Friday, March 18, 2011

"Up on Montitlan" 12x9in. oil SOLD
This one from a Sunday plein air excursion with our group a few weeks back. There are some fabulous views of the town and beyond as you go up the hills - really inspiring but they are quite a challenge to paint! I always kind of do the background as a generalized blur and plan to differentiate near the end of the session but find by the time I get there I'm just about exhausted and no longer have the freshness required. I relied on the camera here to finish it up back in the studio but it irks me to lug that thing around and half the time I forget to snap one anyway before I start painting. Most paintings I work on fore and background and everything else all at the same time, together. Somehow I can't do this with these big overviews and I don't like the way a painting loses integrity if you chop it up and give your full attention and energy to just one or two "favorite" areas. That is just what I used to do many years ago - everybody does at first - maybe I'm afraid of getting lost in all the little church spirey detail in that background and losing too much time over it as the light changes. However "we shall overcome" (maybe).

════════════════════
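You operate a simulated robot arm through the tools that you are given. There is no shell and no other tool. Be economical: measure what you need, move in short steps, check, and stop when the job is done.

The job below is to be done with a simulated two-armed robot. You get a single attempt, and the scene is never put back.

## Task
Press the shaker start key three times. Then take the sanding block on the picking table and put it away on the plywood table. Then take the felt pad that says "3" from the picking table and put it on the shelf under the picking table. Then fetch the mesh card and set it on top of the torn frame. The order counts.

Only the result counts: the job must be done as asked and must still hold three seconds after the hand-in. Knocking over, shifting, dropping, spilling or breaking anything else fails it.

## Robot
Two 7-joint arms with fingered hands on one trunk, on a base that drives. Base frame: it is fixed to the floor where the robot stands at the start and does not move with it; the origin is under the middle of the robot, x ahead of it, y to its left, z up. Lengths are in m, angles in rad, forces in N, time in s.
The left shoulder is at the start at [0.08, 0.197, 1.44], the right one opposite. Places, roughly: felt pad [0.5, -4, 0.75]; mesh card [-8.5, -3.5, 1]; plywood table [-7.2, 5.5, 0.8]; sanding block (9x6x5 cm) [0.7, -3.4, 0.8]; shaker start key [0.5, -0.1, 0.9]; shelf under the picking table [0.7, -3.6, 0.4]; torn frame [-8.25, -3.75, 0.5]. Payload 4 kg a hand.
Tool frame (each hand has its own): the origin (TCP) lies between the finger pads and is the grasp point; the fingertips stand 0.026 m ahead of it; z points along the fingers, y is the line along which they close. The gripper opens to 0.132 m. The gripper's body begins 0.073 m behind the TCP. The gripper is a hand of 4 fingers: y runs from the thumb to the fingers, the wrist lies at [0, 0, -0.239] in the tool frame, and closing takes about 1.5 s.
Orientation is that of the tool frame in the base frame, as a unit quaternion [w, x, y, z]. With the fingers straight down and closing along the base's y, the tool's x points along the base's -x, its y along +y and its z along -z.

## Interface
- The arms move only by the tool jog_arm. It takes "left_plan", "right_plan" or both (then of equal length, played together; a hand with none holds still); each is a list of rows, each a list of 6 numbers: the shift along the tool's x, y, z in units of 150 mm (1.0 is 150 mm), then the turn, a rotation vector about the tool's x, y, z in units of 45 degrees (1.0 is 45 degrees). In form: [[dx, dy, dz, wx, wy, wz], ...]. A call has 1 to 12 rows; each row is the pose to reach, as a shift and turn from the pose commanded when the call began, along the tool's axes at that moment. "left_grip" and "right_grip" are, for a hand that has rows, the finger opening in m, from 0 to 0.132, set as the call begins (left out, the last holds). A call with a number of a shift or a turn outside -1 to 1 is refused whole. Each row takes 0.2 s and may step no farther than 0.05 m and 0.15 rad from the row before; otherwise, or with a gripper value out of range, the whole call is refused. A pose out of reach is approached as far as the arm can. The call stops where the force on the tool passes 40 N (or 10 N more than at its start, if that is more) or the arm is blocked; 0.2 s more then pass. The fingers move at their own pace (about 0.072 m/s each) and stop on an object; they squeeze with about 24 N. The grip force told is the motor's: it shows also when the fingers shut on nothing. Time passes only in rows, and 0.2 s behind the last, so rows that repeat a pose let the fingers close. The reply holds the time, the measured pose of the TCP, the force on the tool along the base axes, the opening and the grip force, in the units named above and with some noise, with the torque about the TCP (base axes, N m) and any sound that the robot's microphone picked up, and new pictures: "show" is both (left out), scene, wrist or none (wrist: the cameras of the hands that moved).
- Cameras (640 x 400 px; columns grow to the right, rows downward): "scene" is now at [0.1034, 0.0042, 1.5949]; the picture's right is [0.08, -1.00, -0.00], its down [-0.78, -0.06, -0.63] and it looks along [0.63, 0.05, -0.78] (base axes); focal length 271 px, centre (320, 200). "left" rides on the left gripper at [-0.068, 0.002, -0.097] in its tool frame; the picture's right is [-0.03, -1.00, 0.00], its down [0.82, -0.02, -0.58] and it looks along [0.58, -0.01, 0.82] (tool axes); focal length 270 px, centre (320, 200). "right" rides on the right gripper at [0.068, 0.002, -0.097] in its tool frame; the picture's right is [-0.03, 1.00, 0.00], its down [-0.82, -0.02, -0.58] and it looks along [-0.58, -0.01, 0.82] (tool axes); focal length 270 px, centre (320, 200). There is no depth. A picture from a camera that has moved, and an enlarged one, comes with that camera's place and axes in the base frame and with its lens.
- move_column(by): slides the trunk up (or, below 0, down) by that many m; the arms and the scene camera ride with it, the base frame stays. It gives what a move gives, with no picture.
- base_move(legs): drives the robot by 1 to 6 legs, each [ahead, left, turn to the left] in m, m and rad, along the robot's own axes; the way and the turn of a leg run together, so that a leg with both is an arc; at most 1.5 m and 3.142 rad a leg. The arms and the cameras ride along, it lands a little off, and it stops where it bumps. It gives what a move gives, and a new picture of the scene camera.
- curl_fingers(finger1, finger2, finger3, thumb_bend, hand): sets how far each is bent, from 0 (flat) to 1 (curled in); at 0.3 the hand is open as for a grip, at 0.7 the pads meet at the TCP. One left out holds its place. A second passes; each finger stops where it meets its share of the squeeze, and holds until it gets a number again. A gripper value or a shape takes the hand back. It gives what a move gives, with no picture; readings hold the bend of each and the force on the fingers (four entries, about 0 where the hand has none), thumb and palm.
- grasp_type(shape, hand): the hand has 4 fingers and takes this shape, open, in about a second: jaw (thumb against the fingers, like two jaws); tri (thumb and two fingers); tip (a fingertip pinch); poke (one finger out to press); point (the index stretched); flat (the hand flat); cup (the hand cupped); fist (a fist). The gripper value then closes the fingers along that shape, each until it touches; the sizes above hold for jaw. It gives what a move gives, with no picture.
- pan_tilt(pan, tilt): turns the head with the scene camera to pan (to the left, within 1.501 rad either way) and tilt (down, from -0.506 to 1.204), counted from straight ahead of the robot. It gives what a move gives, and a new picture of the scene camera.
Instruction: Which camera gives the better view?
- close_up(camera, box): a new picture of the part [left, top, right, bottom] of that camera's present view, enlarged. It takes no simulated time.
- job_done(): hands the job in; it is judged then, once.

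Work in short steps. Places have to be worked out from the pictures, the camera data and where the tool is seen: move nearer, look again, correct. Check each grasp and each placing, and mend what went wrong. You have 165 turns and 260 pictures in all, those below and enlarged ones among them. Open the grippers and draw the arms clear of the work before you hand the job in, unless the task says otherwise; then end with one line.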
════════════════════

"Abandoned Church at Pozos" 14x18in. oil
This is the larger of the two I painted with my wife Donna's group a couple of weeks back at the "ghost town" of Las Minas de Pozos, a largely abandoned mining town from the last century, not too far from San Miguel. It was one of the most comfortable paintings I've done outside in a while, as the old concrete floor we stood on was level and weedlees and well-shaded from the partially intact vaulted ceiling over our heads. We had a great time and all returned to S. Miguel late in the day, exhausted but happy.